Per quanto riguarda il «bene dimezzato», bisogna intendersi. Se io faccio solo la metà del mio dovere, certamente faccio peccato. Ma se io taglio a metà una mela, per mangiarla non faccio niente di male, Dimezzare un bene è peccato, se quel bene deve essere intero: se taglio a metà una persona umana, certamente faccio male, ossia peccato.

L’adulterio è un male, è un peccato, perché distrugge un matrimonio, sorgente della vita umana. Ma la nuova coppia che sorge dall’adulterio, una volta commesso questo peccato, non è detto che nel corso della vita seguente essa sia sempre in peccato, priva della grazia, anche se perdura uno stato di vita riprovevole. Infatti, i due possono pentirsi ad ogni peccato commesso e riacquistare ogni volta la grazia, anche se resta l’unione illegittima o riprovevole.

Forse il prof. Gnerre, col suo riferimento al buonismo, intendeva riferirsi alla teoria del peccato come “imperfezione”, escogitata dai modernisti da applicare ai conviventi sotto pretesto che i due posseggono delle qualità umane, per minimizzare le loro colpe. Invece l’imperfezione morale è ben distinta dal peccato, in quanto l’imperfezione è nella linea del bene, è un’azione sostanzialmente buona, anche se priva della sua pienezza, ma non per cattiva volontà dell’agente, bensì solo per i limiti della sua volontà. È quindi frutto della buona volontà. Il peccato, viceversa, è un atto malvagio, effetto della cattiva volontà. È un’imperfezione volontaria, è un dimezzamento volontario del bene dovuto.

Dunque, io direi che il peccato di per sé non esiste? Esiste il male assoluto? Dico semplicemente che i conviventi, come qualunque essere umano figlio di Adamo, mescolano le opere buone con le azioni cattive. Ho ricordato altresì che, se non si è in grazia, anche le opere buone non servono per la salvezza. Ho detto e ripetuto, inoltre, che il peccato è un atto cattivo volontario compiuto con avvertenza e deliberato consenso.

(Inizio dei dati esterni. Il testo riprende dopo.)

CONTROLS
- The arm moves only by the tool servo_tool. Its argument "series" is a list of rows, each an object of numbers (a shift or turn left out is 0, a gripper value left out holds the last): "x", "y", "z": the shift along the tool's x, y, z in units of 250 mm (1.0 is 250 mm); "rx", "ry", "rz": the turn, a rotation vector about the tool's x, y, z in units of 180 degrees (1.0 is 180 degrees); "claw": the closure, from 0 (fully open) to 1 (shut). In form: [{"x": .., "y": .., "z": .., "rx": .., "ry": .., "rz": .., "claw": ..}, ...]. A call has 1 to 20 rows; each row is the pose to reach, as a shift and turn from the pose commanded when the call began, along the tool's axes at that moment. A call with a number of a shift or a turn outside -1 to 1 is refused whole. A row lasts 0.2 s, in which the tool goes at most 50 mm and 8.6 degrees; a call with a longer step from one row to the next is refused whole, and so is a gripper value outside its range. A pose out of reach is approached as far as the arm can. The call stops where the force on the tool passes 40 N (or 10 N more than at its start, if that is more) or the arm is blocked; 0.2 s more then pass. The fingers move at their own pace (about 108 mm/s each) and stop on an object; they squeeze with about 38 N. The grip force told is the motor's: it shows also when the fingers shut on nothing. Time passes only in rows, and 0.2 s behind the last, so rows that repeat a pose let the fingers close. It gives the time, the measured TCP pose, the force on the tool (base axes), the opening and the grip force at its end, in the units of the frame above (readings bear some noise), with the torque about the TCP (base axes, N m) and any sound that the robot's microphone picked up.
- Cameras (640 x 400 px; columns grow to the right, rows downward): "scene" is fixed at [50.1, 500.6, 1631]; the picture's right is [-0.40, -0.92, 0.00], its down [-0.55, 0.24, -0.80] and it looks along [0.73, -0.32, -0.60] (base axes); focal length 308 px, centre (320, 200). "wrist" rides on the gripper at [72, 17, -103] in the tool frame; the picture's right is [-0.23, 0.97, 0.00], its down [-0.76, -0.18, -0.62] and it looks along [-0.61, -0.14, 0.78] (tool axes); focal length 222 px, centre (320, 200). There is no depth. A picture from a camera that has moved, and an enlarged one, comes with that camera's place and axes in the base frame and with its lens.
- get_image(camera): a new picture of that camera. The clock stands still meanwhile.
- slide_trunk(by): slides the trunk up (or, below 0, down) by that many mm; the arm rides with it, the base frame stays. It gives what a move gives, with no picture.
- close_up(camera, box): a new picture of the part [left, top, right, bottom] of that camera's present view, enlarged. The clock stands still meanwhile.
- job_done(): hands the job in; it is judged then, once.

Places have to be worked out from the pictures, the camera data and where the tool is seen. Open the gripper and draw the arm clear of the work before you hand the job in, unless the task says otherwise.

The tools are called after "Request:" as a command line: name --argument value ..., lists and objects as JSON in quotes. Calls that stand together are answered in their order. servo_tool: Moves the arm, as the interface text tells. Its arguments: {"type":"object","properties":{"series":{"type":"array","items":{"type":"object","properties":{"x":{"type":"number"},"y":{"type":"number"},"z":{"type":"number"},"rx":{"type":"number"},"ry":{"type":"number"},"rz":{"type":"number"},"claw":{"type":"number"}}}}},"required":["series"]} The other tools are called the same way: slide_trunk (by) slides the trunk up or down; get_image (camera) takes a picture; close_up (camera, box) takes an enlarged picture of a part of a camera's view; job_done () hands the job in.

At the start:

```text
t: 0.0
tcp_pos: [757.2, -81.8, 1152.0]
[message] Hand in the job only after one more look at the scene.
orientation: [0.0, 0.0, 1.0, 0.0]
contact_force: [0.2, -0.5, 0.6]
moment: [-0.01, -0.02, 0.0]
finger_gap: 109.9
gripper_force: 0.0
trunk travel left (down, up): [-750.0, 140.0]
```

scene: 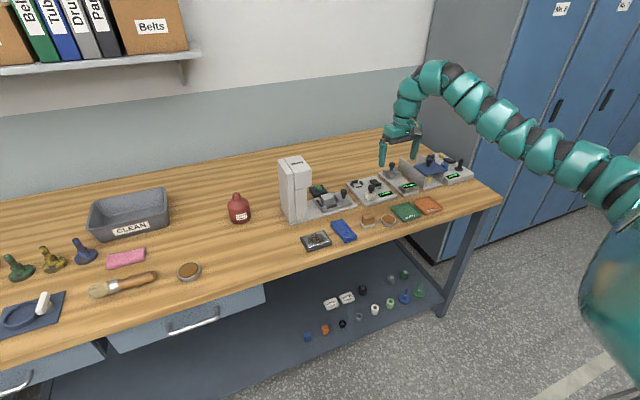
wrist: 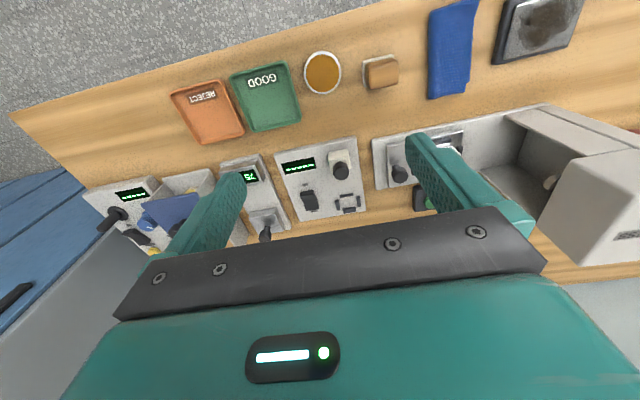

Dove trova qui il prof. Gnerre motivo delle sue accuse farneticanti contro di me? Lui piuttosto, con la sua teoria del peccato a tempo pieno — «situazione di peccato» — si avvicina orribilmente alla concezione manichea del male e manda inesorabilmente all’inferno i poveri peccatori ignorando l’opera della grazia; un serio problema, questo, indicato anche da Ariel S. Levi di Gualdo sin dal sottotitolo del suo ultimo tuonante articolo [cf. L’Isola di Patmos, QUI].

Per quanto poi concerne la questione del bene assoluto ed il male assoluto, quello che io ho sempre sostenuto è che esiste il bene assoluto e non esiste il male assoluto, perché, mentre il bene può essere totalmente libero dal male, il male non è altro che una carenza o una privazione di carattere accidentale, perché ha bisogno di una sostanza o un soggetto, al quale inerire. Il male totale, assoluto o sostanziale, quindi, non esiste, perchè, nel momento cui viene distrutta tutta la sostanza, il male annulla stesso.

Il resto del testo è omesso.